> **Excerpt**:
Pelin Cengiz
İnanıyorum, Sen'le Değişir
HDP, beklendiği üzere, 24 Haziran'da yapılacak Cumhurbaşkanlığı seçimi için, tutuklu durumdaki eski Eş Genel Başkanı Selahattin Demirtaş'ın adaylığını, İstanbul ve Diyarbakır'da eşzamanlı olarak düzenlediği etkinliklerle açıkladı.
Önce dokunulmazlığı kaldırılan daha sonra gözaltına alınan Demirtaş, 5 Kasım 2016'dan beri tutuklu. O tarihten bu yana HDP'li milletvekillerinin bazıları tutuklu, bazılarının milletvekilliği düşürüldü, kimileri çeşitli zamanlarda gözaltına alınıp bırakıldı.
Hukukun gerekleri yerine getirilmedi, Anayasa Mahkemesi'nin milletvekilinin tutuklu yargılanmaması gerektiğine dair açık içtihadı hem yerel mahkemelerce hem de Anayasa Mahkemesi tarafından ihlal edildi.
İktidar sahiplerinin ve onun yandaşlarının en büyük yanılgısı, Selahattin Demirtaş'ı içeri atınca kendisini tamamen siyaset arenasından silebileceklerini sanmak oldu.
Demirtaş, hala Türkiye siyasetinin en kritik politik figürlerinden biri. Siyaset, hırsla, nefretle, öfkeyle yapılınca maalesef zaman zaman ideolojik körlüklere sebep oluyor.
Demirtaş'ın tutukluğuna giden yolda en önemli gelişmeler şüphesiz, meydanlardan Erdoğan'a karşı hiç çekinmeden "Seni Başkan Yaptırmayacağız" demesi, özellikle Ağustos 2014'teki cumhurbaşkanlığı seçiminde adaylığının tüm toplum kesimleri tarafından kabul görmesi ve bunun işaret ettiği değişimdir.
Bağıran çağıran, sertlikle, tehditle, ötekileştiren, ayrıştıran bir dille toplumun bazı kesimlerini hizaya getirmeye çalışan politik üsluba karşı sakinlikle, ideallerle, karizmayla, mizahi dille gösterilen teveccühtür. Elbette, arkasındaki örgütlü mücadelenin tecrübesinin getirdiği özgüvenle...
Bu sebeple temsil ettiği siyasete sempati duysun ya da duymasın toplum tarafından Demirtaş'ın tutukluluğu sindirilmiş, kabullenilmiş değildir.
Öte yandan, 7 Haziran 2015 seçimleri Türkiye'de çok farklı bir iklimin başlangıcına milat olabilirdi, ancak olmadı, olamadı. Türkiye, o tarihten sonra girdiği atmosferden de çıkamadı, her geçen gün demokratik ilkelerden, kişisel hak ve özgürlüklerden, hukukun üstünlüğünden uzaklaştı, kaos sarmalına dolandıkça dolandı.
Demirtaş, cezaevinden gönderdiği mesajında, "Siyasi rehine olmama rağmen bu sürecin yükünü omuzlayacağıma inandığınız için teşekkür ederim. Halkımıza ve partim HDP'ye en derin şükranlarımı sunuyorum.

> **Written request**:
Keep the excerpt going from its last sentence.

> **Source excerpt**:

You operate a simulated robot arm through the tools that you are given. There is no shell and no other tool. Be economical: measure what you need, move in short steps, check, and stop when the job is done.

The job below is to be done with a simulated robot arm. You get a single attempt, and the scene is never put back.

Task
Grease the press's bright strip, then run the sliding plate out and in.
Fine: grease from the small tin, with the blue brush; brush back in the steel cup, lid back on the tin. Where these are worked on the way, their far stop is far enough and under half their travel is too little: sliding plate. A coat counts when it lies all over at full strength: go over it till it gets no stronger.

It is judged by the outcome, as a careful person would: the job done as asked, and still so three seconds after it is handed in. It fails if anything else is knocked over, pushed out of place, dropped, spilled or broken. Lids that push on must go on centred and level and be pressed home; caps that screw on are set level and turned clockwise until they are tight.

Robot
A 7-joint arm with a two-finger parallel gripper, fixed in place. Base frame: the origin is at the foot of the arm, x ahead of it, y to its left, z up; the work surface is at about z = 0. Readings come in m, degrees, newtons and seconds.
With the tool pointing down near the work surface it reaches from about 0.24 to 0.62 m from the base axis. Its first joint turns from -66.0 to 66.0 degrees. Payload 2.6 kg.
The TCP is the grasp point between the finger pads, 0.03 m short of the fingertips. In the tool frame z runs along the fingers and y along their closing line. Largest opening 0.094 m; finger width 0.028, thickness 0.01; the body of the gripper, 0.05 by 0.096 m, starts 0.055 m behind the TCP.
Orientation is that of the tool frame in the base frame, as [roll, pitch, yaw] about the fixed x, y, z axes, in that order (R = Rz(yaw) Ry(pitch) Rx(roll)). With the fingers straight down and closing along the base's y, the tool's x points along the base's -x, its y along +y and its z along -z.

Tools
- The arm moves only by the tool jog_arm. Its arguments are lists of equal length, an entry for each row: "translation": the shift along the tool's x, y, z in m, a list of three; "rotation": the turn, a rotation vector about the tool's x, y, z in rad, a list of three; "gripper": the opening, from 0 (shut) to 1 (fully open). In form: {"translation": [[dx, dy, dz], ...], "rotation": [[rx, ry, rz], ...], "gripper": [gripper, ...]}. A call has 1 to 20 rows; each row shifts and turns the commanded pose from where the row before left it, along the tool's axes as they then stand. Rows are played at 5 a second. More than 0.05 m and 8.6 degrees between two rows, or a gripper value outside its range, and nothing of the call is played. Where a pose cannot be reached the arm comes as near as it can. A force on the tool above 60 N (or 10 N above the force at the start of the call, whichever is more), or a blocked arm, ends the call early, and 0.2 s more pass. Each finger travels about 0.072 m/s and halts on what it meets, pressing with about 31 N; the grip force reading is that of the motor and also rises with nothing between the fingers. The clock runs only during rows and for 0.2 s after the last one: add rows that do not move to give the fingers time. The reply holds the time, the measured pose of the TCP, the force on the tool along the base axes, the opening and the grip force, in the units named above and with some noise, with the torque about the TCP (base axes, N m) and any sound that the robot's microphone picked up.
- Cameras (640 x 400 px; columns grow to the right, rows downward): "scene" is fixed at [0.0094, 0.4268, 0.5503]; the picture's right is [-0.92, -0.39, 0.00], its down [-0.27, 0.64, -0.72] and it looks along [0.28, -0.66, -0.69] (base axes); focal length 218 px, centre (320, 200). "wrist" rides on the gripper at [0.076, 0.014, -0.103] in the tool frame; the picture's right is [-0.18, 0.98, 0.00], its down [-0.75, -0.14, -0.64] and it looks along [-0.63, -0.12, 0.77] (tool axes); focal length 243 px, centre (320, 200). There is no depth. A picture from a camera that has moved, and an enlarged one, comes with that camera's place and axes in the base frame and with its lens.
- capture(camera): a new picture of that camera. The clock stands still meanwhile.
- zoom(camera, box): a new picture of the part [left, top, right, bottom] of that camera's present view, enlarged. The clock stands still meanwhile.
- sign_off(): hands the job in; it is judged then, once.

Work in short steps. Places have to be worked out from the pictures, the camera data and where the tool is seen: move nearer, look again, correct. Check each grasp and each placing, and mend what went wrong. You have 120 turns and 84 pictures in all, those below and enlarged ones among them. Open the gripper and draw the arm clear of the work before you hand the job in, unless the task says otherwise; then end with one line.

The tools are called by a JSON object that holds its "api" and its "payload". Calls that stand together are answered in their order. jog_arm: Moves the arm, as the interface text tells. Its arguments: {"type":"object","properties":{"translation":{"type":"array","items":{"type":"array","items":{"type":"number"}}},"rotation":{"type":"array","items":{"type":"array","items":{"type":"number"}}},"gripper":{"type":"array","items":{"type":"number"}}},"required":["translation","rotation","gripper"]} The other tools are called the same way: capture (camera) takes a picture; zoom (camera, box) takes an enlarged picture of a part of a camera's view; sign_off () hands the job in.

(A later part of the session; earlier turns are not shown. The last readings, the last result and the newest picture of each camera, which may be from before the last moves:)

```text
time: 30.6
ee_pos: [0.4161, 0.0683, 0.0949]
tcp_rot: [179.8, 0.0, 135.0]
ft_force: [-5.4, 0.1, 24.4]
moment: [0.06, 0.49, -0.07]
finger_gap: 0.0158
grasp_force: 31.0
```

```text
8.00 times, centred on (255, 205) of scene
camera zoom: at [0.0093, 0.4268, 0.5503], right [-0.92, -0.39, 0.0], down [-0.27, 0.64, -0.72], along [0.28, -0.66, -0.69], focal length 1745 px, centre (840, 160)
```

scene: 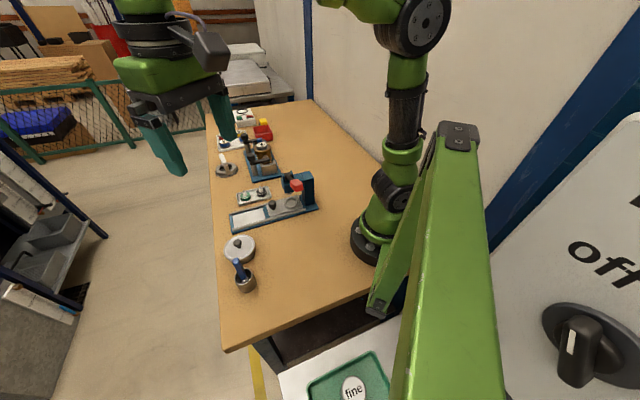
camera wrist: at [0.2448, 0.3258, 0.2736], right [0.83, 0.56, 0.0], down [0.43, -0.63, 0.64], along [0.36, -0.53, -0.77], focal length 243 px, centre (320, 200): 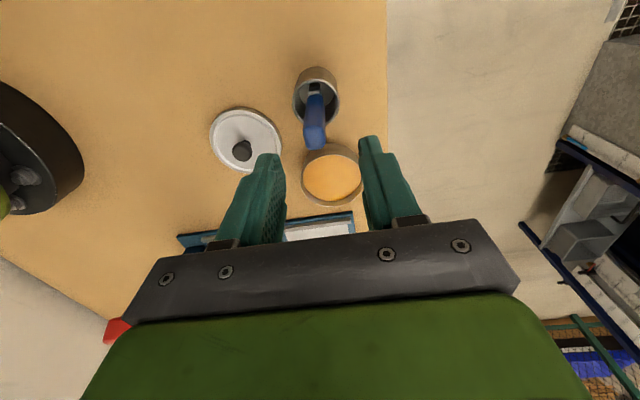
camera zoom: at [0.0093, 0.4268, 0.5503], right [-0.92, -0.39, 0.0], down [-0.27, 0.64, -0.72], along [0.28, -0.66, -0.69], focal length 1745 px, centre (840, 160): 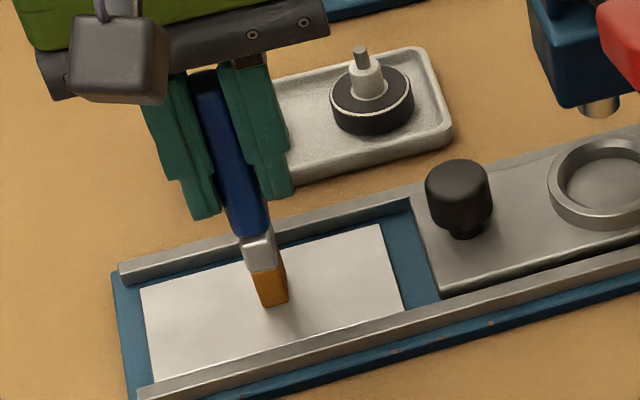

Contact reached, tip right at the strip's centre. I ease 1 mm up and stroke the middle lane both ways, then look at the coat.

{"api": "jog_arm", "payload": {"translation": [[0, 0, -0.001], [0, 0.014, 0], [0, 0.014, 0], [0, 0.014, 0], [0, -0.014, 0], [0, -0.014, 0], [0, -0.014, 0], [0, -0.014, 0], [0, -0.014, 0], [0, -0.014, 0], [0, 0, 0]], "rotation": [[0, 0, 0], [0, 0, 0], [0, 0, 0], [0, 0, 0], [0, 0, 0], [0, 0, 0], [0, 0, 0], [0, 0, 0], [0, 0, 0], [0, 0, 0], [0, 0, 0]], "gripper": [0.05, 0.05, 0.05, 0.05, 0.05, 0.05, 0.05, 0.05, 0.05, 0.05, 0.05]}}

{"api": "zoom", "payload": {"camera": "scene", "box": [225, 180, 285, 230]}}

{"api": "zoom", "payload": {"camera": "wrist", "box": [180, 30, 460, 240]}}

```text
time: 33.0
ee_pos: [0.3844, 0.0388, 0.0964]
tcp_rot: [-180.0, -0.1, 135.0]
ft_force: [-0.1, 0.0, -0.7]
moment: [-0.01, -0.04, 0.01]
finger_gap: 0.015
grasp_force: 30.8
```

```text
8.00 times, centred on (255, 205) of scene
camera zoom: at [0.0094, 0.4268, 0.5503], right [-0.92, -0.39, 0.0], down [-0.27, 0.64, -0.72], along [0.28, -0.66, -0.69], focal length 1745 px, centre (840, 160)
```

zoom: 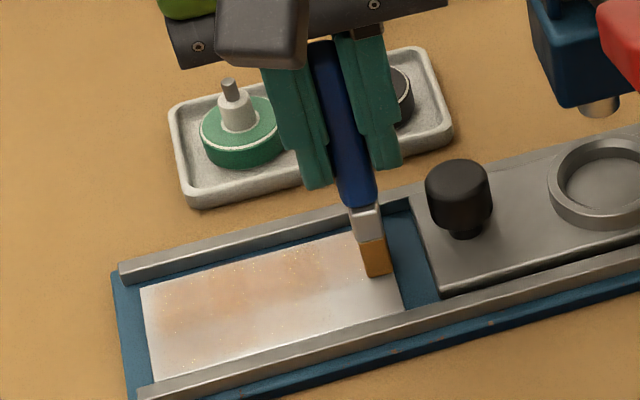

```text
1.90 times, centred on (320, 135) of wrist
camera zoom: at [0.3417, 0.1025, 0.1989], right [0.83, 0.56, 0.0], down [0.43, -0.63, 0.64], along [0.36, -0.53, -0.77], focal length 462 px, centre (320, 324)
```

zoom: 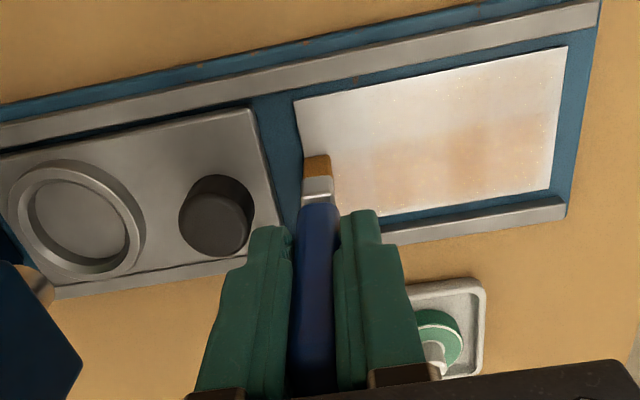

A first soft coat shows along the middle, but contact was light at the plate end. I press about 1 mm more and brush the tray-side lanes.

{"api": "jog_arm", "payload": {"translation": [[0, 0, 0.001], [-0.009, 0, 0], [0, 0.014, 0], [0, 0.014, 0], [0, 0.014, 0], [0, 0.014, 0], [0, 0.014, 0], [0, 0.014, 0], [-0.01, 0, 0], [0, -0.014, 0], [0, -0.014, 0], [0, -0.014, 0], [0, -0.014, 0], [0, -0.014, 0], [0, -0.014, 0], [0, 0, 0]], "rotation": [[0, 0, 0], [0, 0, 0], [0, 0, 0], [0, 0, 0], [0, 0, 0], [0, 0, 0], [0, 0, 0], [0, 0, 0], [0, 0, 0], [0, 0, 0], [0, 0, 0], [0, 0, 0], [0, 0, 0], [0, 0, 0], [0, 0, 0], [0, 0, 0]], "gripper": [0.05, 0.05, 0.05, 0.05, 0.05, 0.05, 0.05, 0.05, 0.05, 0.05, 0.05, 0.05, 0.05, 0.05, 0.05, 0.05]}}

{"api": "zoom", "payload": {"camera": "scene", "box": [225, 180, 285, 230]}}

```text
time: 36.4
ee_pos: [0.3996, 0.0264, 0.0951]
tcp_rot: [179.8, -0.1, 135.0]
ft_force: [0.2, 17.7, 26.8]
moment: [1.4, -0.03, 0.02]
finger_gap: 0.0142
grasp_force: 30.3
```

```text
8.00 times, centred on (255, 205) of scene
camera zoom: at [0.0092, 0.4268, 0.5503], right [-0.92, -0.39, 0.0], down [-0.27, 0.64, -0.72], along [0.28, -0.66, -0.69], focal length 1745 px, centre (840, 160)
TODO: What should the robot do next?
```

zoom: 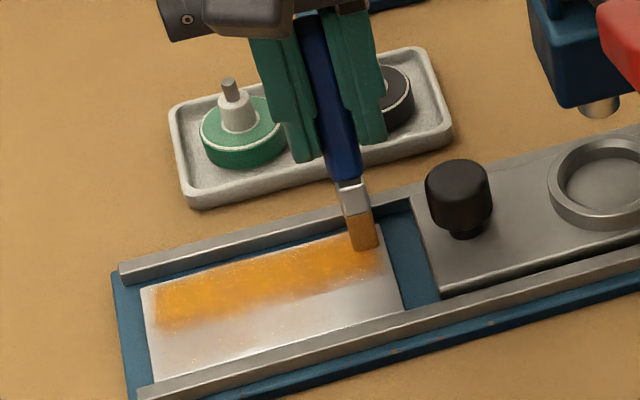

> **Result for this task**:
Bütün baskılara rağmen yüreği benimle birlikte atan milyonların erdemli duruşu göstermiştir ki, 6 milyon kişinin sığacağı bir hücre henüz icat edilmedi. Özgürlük, demokrasi, eşitlik ve adalet değerlerini sizler adına burada da temsil etmeye çalıştım. Neredeyse her gün, sevginizin ve güveninizin artarak devam etmesi sorumluluğumu artırmıştır. Bana düşen de buna layık olmaktı. Elimden gelenin fazlasını yapacağımdan kuşkunuz olmasın. Benim elim de kolum da sesim de nefesim de sizsiniz. Gençlerdir, kadınlardır..." diyor.
OHAL günlerinde, cezaevi şartları altında bulunan bir insanın aldığı sorumluluğun, taşıdığı umudun ve o şartlar altında hem de esprili bir dille verdiği mesajların bir anlamı var ve bunun karşılıksız kalmayacağı da aşikar.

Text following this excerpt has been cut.